═══ EXTRACTED TEXT ═══

OUTLOOK ’14: Europe methanol prices to stay historically high
Ross Yeo
03-Jan-2014
By Ross Yeo
LONDON (ICIS)–The European
methanol market appears likely to remain structurally tight
in 2014, with prices supported at historically high
levels.
New production capacity is generally not
expected to be sufficient to balance out the market,
particularly with three domestic plant turnarounds scheduled
for the second quarter.
However, there are a number of
developments set to occur that have as-yet-unknown
consequences for the market, as well as some other potential
developments which may or may not take place.
One such development is the EU’s revision
of its Generalised Scheme of Preferences (GSP), which imposes
lower duties on imports from developing countries.
A number of countries, including several
major methanol producers, have been assessed as no longer
qualifying for GSP. From 1 January 2014, methanol
imports from Venezuela, Libya, Russia and the Middle East
will be subject to 5.5% duty, up from 2% currently.
Some sources do not expect there to be any
tangible impact on the methanol market.
With other key producing countries such as Egypt and
Trinidad not subject to any duty increases (indeed, both
countries are currently subject to 0%), as well as the fact
that domestic supply has the advantage of no such additional
costs, it has been argued that in order to maintain market
share, exporters in those countries with higher duties must
simply absorb the costs.
The counter argument is that if any
producers decide to focus on other markets that offer higher
netbacks, overall supply to Europe will decrease and prices
will rise.
It has been noted that for Middle Eastern
producers, Asia-Pacific markets already offer superior
netbacks, and the increased cost of selling to Europe will
simply increase this regional disparity. However, whether or
not this results in fewer Middle Eastern exports to Europe
remains to be seen.
Many European consumers whose supply
chains will be affected are understood to have applied for
exemption from the increased duty, although what proportion
of the affected volumes will be exempt, if at all, is not yet
clear.
Another development is the deal struck by
Iran to curb its nuclear programme in exchange for relief
from international trade sanctions. Although the probable
timeline remains unclear, the obvious consequence of this
will be ability of Iranian methanol to be sold into Europe
(although some sources were not convinced that Iranian
material will ever be treated like that from any other
origin).
While this would essentially be just a readjustment of
trade flows (the only effective outlets for Iranian methanol
are currently China and India), one European producer said
Iranian sellers may aggressively offer methanol to European
buyers in order to quickly diversify their sales base.

═══ RECORDED INFORMATION ═══

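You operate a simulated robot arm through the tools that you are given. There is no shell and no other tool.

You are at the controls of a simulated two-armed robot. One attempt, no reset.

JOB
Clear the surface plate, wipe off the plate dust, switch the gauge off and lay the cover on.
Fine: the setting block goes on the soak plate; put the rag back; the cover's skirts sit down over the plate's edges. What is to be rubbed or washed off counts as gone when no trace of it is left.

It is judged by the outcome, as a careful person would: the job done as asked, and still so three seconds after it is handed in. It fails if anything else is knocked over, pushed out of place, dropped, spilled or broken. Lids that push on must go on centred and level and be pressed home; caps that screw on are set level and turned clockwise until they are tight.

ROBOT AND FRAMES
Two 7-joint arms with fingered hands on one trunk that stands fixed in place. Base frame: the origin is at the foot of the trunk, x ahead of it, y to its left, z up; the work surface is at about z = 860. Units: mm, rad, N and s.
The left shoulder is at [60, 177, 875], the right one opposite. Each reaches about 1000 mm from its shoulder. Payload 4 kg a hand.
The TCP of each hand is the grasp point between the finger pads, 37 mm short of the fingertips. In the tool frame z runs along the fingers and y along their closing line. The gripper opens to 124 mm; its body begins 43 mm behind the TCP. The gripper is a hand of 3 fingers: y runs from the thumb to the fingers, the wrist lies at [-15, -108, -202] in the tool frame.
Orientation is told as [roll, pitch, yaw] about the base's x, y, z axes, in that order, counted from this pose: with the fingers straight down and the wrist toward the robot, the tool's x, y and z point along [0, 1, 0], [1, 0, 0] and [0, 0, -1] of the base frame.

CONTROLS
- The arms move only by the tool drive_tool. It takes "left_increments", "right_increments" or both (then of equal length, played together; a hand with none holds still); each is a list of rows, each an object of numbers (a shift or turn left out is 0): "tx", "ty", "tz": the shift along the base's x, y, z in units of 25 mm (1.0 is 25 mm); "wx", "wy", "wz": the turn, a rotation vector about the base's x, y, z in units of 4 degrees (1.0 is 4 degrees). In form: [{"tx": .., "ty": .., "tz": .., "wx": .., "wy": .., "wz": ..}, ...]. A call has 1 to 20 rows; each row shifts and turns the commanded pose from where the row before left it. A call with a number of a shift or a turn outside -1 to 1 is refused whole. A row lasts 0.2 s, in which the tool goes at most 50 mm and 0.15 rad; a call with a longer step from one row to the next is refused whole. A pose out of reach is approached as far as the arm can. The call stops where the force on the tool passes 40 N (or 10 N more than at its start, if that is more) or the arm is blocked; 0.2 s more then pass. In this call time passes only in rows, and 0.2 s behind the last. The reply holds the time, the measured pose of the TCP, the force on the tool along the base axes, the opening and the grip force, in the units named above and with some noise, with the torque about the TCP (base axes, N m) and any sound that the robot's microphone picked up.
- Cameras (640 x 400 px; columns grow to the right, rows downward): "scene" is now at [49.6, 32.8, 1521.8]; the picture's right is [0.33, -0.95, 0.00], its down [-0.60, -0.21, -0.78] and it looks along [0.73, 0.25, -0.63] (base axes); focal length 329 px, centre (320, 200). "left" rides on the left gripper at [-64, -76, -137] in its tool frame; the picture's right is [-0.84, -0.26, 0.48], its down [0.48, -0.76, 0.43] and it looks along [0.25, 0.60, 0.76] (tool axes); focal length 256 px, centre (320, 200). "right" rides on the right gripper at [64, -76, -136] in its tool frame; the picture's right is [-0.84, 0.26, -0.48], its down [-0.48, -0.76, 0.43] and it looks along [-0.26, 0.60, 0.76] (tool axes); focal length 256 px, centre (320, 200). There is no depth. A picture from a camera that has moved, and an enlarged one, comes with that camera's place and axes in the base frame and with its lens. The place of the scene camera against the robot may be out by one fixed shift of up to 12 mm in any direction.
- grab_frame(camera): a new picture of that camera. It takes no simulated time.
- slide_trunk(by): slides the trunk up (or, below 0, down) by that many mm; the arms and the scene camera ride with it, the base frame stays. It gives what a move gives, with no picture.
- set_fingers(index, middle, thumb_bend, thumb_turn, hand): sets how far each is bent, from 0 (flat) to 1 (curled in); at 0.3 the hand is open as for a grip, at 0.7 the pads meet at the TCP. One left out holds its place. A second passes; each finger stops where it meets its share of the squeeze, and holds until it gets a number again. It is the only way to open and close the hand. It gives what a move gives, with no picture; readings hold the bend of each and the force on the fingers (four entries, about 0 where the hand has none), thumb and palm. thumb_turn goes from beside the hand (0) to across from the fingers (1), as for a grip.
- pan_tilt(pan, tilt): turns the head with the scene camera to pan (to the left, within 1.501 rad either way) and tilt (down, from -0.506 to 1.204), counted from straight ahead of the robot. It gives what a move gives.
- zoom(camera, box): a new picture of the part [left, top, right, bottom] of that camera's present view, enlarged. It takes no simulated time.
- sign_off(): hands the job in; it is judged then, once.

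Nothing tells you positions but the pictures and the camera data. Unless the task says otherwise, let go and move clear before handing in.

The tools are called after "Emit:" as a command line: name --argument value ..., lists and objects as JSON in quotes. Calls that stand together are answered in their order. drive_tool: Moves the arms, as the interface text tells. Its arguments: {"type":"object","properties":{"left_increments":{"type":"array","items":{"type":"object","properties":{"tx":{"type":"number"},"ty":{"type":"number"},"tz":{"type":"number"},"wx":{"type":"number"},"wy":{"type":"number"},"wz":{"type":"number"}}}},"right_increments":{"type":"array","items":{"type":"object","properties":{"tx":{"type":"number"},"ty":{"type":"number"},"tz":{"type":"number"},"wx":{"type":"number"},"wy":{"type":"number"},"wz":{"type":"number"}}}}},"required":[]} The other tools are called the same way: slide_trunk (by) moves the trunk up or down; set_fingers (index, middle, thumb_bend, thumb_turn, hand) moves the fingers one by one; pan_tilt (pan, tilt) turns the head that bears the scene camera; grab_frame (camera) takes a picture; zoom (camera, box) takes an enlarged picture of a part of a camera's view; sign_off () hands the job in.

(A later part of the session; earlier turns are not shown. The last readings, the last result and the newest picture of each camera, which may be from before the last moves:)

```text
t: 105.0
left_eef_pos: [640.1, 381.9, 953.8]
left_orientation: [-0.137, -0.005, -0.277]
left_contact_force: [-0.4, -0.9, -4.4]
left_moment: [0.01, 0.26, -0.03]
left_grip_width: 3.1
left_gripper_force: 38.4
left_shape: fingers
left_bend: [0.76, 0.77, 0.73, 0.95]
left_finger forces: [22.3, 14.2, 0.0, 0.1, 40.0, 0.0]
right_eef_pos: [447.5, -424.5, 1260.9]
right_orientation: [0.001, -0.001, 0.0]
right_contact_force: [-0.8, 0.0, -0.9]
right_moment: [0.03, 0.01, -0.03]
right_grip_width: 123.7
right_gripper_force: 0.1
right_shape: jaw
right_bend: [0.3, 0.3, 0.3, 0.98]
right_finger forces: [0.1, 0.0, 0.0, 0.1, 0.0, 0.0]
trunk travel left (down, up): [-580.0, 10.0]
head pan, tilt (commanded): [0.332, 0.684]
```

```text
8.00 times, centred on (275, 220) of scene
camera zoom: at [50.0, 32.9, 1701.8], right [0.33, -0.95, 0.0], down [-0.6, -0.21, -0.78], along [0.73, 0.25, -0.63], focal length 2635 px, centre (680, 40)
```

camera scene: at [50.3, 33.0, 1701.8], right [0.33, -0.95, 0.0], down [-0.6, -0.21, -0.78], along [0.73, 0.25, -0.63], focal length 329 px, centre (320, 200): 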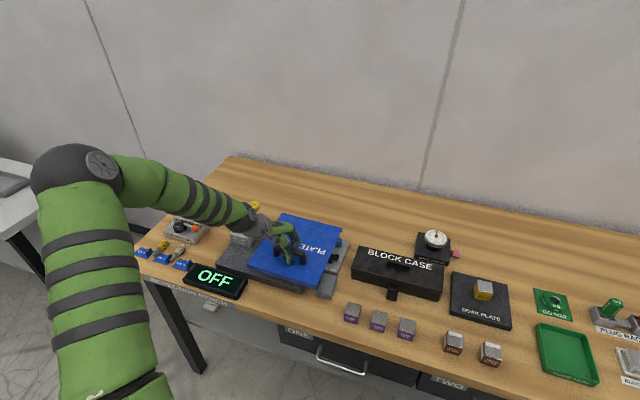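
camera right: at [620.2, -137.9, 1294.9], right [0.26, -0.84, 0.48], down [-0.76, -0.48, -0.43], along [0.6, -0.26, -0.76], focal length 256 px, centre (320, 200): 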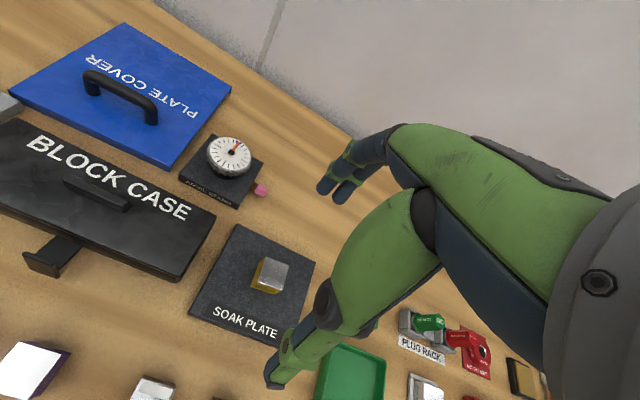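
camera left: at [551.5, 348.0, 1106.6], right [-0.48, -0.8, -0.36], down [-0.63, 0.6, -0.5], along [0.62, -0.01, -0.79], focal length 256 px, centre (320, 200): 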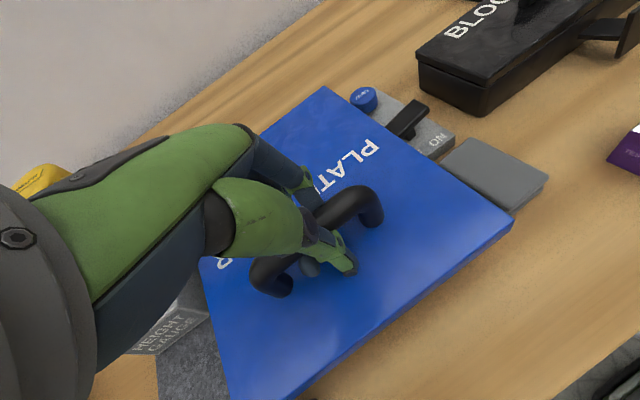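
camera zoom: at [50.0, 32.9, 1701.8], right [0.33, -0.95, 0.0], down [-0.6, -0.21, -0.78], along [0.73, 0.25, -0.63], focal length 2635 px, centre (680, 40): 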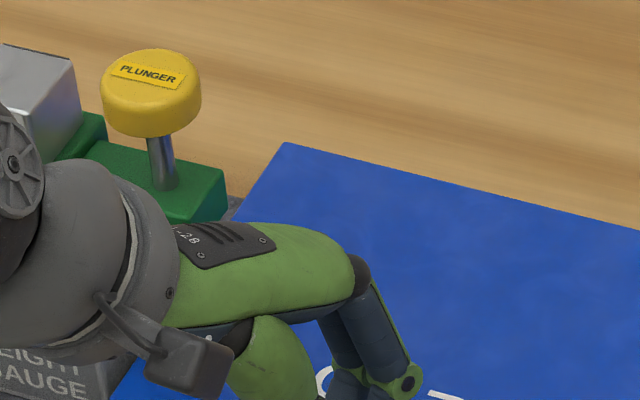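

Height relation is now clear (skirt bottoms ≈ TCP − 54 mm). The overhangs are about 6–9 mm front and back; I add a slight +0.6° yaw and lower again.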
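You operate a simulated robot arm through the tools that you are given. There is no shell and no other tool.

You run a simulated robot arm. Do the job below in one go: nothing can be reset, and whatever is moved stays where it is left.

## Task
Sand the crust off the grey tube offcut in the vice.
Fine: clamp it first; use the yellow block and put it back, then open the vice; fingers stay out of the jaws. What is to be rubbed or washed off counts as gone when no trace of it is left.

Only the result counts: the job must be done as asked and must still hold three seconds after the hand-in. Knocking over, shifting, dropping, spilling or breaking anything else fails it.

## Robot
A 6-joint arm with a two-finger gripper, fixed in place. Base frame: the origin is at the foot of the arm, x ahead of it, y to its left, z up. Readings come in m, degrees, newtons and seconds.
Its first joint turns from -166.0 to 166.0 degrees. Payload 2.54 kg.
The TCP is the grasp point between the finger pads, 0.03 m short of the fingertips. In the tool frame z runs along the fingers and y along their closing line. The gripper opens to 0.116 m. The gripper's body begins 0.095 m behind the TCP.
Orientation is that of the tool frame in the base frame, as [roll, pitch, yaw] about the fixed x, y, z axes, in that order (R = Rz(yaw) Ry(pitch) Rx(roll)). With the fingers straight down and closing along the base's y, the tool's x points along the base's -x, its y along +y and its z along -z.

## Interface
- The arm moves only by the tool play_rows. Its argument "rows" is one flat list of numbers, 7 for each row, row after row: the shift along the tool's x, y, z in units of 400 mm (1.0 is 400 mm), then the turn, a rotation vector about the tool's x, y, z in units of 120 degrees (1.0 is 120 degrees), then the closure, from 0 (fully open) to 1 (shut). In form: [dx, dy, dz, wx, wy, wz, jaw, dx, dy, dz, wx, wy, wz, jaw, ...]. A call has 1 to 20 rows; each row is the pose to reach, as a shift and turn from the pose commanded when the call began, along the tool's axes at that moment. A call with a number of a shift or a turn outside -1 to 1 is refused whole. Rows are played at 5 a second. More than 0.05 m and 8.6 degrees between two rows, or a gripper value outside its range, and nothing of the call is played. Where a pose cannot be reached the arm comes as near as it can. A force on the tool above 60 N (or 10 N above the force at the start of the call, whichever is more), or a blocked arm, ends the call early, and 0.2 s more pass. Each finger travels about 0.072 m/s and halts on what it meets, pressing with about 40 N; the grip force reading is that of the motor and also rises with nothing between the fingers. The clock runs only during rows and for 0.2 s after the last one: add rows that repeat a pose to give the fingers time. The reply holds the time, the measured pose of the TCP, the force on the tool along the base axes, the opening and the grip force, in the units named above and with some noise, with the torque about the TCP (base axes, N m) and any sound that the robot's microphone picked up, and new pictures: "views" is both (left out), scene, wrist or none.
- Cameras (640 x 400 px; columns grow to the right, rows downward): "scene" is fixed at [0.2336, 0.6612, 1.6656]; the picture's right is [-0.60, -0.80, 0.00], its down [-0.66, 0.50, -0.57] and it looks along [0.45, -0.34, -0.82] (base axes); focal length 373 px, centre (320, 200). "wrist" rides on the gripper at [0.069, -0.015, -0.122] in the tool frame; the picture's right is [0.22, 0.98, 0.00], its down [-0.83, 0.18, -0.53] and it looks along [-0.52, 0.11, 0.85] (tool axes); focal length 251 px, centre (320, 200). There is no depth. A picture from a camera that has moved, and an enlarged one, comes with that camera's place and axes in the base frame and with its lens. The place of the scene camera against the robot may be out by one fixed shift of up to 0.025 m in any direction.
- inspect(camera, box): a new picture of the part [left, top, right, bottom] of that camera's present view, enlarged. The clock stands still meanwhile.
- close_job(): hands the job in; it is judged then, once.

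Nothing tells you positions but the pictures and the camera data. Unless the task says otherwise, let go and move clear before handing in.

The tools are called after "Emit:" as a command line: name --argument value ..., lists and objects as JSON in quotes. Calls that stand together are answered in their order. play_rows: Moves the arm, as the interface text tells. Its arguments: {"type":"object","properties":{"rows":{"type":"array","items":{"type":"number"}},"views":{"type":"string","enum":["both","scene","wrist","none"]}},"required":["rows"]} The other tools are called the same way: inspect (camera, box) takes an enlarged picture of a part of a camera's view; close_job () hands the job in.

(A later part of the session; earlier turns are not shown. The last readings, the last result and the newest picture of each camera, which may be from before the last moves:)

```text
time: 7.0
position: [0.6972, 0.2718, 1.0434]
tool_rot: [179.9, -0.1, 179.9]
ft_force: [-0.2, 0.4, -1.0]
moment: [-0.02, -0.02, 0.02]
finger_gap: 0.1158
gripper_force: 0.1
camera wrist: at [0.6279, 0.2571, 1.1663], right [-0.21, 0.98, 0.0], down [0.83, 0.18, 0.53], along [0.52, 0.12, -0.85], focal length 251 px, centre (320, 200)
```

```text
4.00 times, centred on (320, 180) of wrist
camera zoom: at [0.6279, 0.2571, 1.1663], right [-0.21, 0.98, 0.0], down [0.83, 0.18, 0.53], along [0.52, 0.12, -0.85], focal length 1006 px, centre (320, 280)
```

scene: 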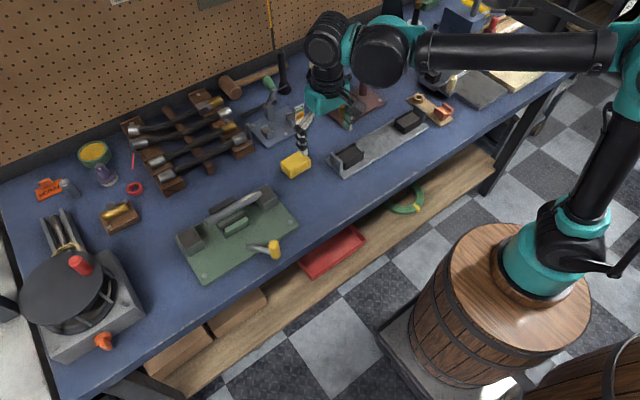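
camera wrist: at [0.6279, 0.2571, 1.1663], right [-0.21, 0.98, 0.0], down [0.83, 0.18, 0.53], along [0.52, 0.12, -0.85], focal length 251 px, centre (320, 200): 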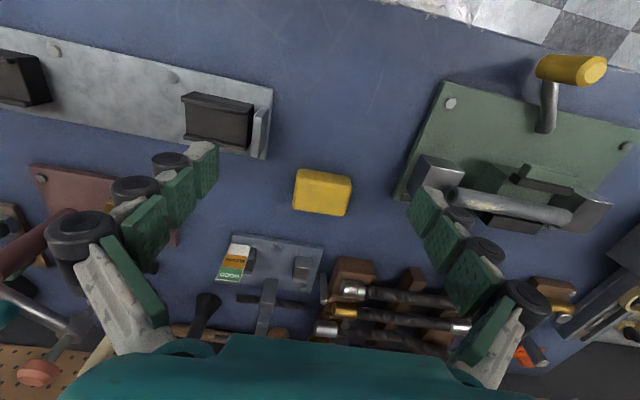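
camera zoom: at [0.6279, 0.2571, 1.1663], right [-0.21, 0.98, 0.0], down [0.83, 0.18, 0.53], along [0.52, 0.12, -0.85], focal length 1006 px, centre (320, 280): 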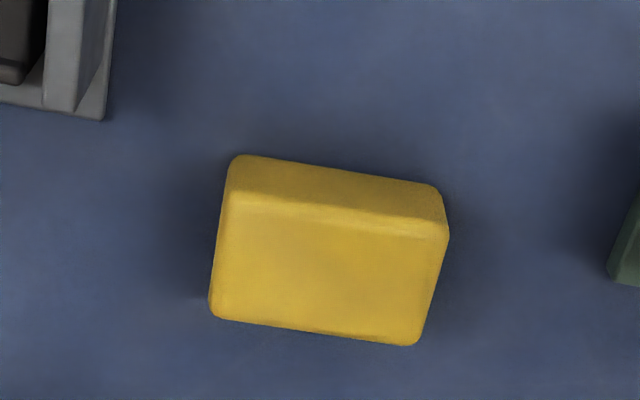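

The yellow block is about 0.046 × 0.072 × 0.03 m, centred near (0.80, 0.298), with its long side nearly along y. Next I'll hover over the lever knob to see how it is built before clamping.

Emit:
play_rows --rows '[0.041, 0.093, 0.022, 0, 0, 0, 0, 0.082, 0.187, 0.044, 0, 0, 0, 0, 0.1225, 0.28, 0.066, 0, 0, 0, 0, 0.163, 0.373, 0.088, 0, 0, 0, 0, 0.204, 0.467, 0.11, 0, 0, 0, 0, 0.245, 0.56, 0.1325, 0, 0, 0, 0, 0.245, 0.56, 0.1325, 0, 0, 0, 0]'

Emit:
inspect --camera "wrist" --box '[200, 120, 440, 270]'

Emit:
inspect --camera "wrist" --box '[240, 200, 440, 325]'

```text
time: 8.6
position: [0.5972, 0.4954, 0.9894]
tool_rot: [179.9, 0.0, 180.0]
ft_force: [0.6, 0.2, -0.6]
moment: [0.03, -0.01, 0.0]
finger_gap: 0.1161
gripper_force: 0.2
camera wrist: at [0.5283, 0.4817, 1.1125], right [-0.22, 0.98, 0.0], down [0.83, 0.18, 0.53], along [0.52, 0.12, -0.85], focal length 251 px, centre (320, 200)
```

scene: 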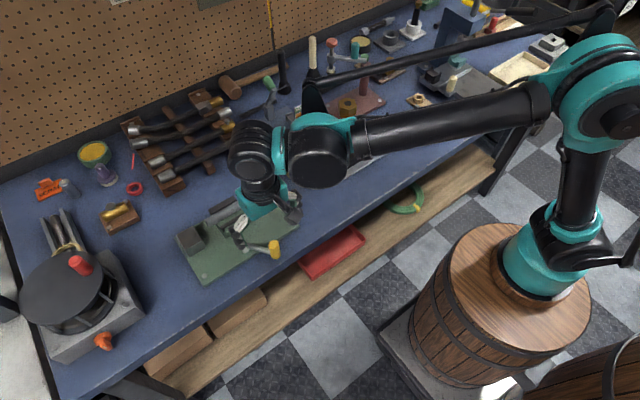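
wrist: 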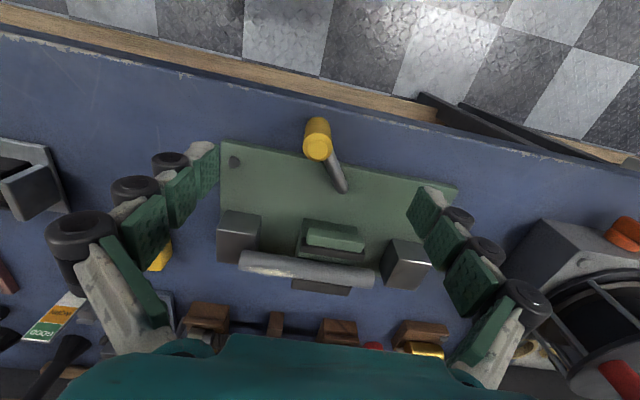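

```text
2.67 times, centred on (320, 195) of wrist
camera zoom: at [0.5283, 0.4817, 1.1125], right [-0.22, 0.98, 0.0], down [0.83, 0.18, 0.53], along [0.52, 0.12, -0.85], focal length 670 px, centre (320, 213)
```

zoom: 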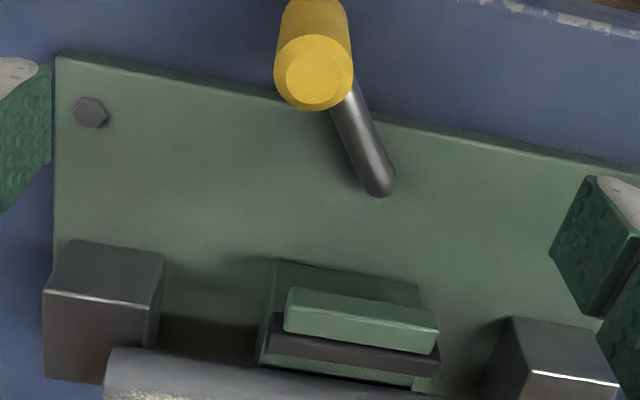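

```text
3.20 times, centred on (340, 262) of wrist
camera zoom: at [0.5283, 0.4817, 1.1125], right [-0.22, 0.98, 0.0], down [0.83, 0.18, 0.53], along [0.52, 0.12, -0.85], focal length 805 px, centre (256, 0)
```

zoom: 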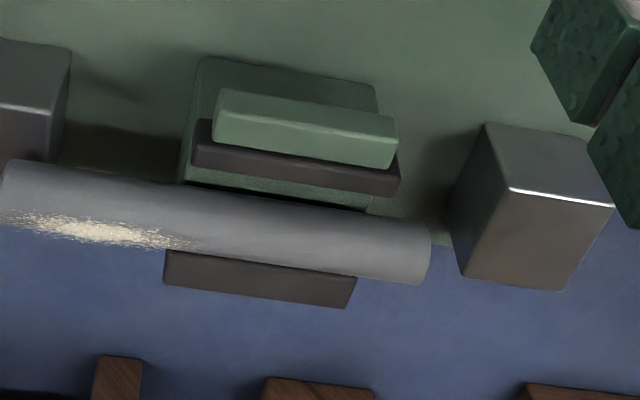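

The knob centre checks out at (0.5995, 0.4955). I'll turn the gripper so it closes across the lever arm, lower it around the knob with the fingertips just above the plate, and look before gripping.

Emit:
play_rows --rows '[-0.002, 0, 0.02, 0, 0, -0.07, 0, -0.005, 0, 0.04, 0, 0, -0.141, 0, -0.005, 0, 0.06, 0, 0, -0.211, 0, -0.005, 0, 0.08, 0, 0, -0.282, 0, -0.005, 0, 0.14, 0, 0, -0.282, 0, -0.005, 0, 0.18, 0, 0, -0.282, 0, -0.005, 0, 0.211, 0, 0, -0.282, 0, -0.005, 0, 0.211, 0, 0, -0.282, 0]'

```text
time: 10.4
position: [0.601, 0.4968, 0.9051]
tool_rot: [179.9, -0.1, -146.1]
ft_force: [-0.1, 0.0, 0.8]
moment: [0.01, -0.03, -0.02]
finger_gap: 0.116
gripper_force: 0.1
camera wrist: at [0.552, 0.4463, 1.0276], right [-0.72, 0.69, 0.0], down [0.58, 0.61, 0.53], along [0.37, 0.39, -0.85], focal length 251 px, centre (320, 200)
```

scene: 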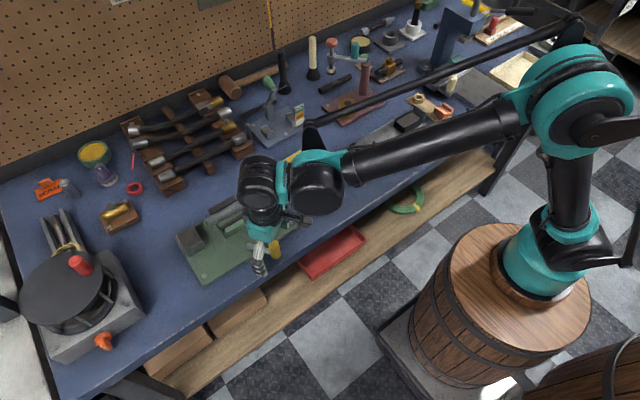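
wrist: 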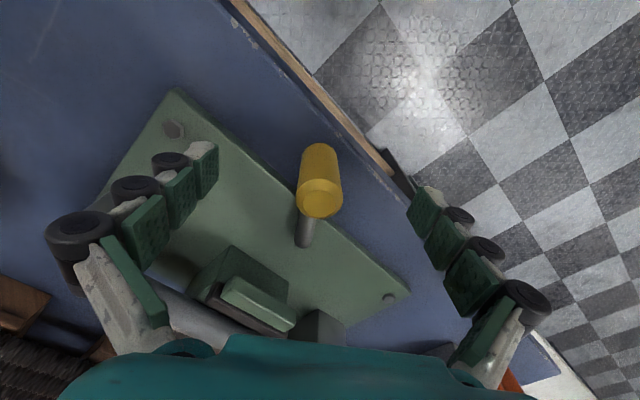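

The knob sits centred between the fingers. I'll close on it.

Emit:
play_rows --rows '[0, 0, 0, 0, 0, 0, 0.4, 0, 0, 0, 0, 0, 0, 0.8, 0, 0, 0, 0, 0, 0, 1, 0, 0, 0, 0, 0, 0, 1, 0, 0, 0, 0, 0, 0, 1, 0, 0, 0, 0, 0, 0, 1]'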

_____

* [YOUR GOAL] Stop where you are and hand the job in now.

═══

* [YOUR GOAL] Pick up the extracted text at the point where it stops and go on.

* [REPLY]
The EU sanctions also prohibit the
export of technology and equipment related to
petrochemicals, which many believe is a contributing factor
as to why Iranian methanol production has not been operating
at full rates. Iran is currently understood to be producing
3.5m tonnes/year out of a nameplate capacity of 5m
tonnes/year.
The lifting of the sanctions could,
therefore, enable proper maintenance of Iranian plants and
thereby contribute to greater overall Iranian production,
which would impact not just Europe by the global
market.
“Could it mean increased [Iranian]
production? I’ll tell you one thing, there are a lot of
people, all different kinds of people, eager to get started,
eager to start doing business with Iranians again,” said one
European supplier.
Another global impact could come via the
return of significant volumes of uncommitted, flexible
methanol. Sources agree that Iran was traditionally
the most flexible producer in the Middle East, with producers
often selling to traders on a spot basis rather than engaging
in term supply contracts.
This flexibility meant
that Iran provided important swing capacity that
could take advantage of regional price discrepancies, and
thereby facilitate global price parity.
One unusual feature of the global market
in 2013 was a pronounced and sustained price gap between the
Atlantic and Asia Pacific markets. While regional variance is
not uncommon, the lack of available volumes that could be
sold to the region of highest price and so balance out the
market meant the disparity persisted several months.
“If Iran comes back… it could
contribute to the disappearance of these anomalies,” said a
trader.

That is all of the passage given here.